## Task goal
Add the next paragraphs of the page excerpt.

## Page excerpt
— start —

NIPS 2016
Mon Dec 5th through Sun the 11th, 2016 at Centre Convencions Internacional Barcelona
Paper ID:148
Title:Multi-armed Bandits: Competing with Optimal Sequences

Reviewer 1

Summary

The paper considers a version of the nonstochastic bandit problem in which the player competes with the best action in each step, and the regret is expressed in terms of the sum V_T over time of the infinity norm of the difference between two consecutive loss vectors. In the noisy version of this problem, which is the main focus of the work, the player does not directly observe the loss of the chosen action, but rather the realization of a [0,1]-valued random variable whose expectation is equal to the loss. A previous paper showed that the optimal regret rate is T^{2/3}V_T^{1/3}, and analyzed an algorithm achieving this rate when V_T is known. In this work the authors introduce a different algorithm achieving a weaker (and possibly suboptimal) bound when V_T is unknown. The solution (for the noisy case) uses concentration to spot blocks of consecutive steps in which the losses vary too much to allow regret control. The algorithm explicitely distinguishes exploration and exploitation phases, and a different statistical test is used in each phase in order to detect nonstationarities.

Qualitative Assessment

The problem is interesting, even in the noiseless case. Neither the algorithm not its analysis (which does not seem to contain any striking new ideas) are well explained in the paper. Could the algorithm be run with lambda=0? This choice seems to give a good and interpretable regret bound. There might be connections with works that deal with the "best of both worlds" problem in the bandit setting (see, e.g., Bubeck and Slivkins in COLT 2012). Namely, algorithms that play optimally both in the stochastic and nonstochastic setting. They use similar statistical tests to assess the stationary/nonstationary nature of the loss sequence. The rate achieved in the noiseless case (which is achieved without knowledge of V_T) is essentially equivalent to the optimal rate for the noisy case. It would be interesting to understand what is the optimal rate for the noiseless case. In summary, the paper has the merit of providing a solution to an interesting and intriguing problem. On the other hand, few insights are provided about the techniques, and the algorithm is not particularly appealing. The choice of the parameters in the bound could perhaps be improved.

Confidence in this Review

2-Confident (read it all; understood it all reasonably well)


Reviewer 2

Summary

The paper analyzes a MAB problem with two parms in an adversarial setting and analyzes the design of algorithm that achieve sublinear regret with respect to the optimal sequence of actions (as opposed to the best single arm in hindsight). When an upper on the variation is known to be V_T and V_T= o(T), earlier work has shown that the minimax regret is given by O(T^{2/3}V_T^{1/3}). However, the algorithm previously proposed has access to V_T and can be tuned accordingly. In the present paper, the authors propose an algorithm that does not require knowledge of V_T and has regret of order O(T^{0.771} + T^{0.82} V_T^{0.18}).

— end —

## Stored data
— start —

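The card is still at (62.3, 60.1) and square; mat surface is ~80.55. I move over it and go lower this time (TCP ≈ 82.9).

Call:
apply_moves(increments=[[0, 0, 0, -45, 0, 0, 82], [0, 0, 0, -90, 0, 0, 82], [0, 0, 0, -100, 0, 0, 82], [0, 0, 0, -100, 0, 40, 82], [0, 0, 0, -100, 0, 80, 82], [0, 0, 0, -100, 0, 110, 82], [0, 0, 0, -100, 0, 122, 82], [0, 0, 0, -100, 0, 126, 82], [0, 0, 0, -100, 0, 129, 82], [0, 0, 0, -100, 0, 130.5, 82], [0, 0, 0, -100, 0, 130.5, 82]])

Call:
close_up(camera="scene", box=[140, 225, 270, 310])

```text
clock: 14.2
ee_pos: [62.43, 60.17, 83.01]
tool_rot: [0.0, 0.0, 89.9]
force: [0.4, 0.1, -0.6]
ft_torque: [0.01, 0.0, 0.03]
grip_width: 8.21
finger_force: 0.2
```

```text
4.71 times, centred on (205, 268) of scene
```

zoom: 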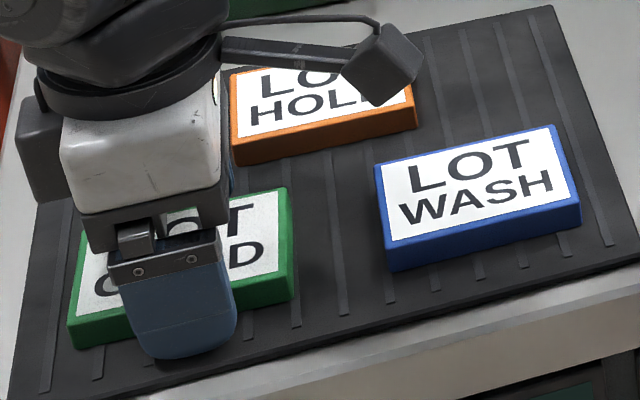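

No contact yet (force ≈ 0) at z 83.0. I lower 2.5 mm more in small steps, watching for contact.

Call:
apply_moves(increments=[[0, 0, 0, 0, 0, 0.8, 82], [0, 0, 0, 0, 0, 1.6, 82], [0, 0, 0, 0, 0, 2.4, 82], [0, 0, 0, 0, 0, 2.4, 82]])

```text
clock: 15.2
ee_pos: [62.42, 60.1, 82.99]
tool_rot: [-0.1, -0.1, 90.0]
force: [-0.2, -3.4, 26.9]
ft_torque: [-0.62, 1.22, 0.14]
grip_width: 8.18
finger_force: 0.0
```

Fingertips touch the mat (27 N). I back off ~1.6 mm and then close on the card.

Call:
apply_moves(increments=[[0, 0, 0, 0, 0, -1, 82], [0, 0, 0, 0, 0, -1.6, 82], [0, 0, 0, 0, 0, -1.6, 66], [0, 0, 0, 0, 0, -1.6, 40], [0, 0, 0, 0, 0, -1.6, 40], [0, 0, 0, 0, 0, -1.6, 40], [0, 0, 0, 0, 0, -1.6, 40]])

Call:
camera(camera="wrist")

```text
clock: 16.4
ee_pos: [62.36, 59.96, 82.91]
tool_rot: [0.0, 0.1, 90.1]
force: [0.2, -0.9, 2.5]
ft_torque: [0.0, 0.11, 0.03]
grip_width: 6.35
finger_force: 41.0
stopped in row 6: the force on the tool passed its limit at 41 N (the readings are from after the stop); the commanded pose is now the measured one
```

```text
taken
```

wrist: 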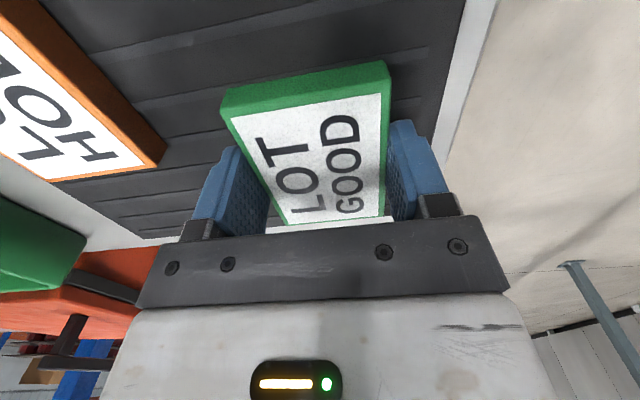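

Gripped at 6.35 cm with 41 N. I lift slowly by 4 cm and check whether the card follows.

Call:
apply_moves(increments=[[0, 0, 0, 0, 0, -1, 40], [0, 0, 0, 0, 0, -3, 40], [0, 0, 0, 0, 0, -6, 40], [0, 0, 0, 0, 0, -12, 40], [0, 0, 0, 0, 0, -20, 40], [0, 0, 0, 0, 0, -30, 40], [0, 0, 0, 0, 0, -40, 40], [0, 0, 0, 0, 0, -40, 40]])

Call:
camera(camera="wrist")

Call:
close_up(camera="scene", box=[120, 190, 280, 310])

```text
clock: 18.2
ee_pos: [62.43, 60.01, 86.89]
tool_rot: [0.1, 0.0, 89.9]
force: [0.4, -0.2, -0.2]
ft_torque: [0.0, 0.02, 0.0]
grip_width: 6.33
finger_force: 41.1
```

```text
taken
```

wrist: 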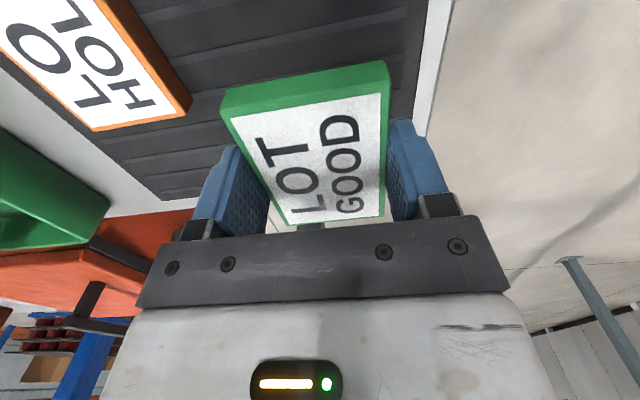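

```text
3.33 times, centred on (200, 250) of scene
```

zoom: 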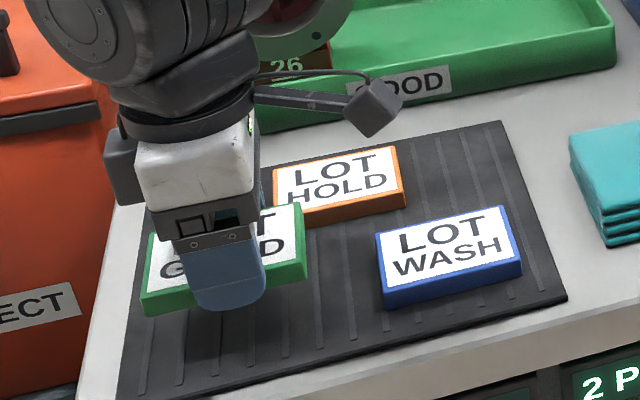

— end —

## Response to the task
Qualitative Assessment

I found the paper quite interesting and the analysis novel. On the improvements side, I found the paper would have been stronger with a lower bound that shows the potential price one needs to pay due to the lack of knowledge of the variation. At least an informed discussion of conjectures would be useful. I found the paper would also benefit from clarifying the formulation and in particular the space of actions of the adversary. In a minimax regret setting, the adversary will take V_T to be as high as possible. Is it assumed that the adversary has a constraint on the variation V_T (but is free except from that) and the algorithm designer does not know this constraint? A mathematical formulation of the full minimax problem (with proper action spaces and informational structure) would be helpful.

Confidence in this Review

2-Confident (read it all; understood it all reasonably well)


Reviewer 3

Summary

This paper considers multi-armed bandits with non-stationary stochastic rewards. The problem was considered in the reference [1] of this paper, but the solution was not adaptive, and hence, the adaptive solution was proposed as an open problem. This work develops an adaptive algorithm to tackle the problem and provides theoretical guarantees.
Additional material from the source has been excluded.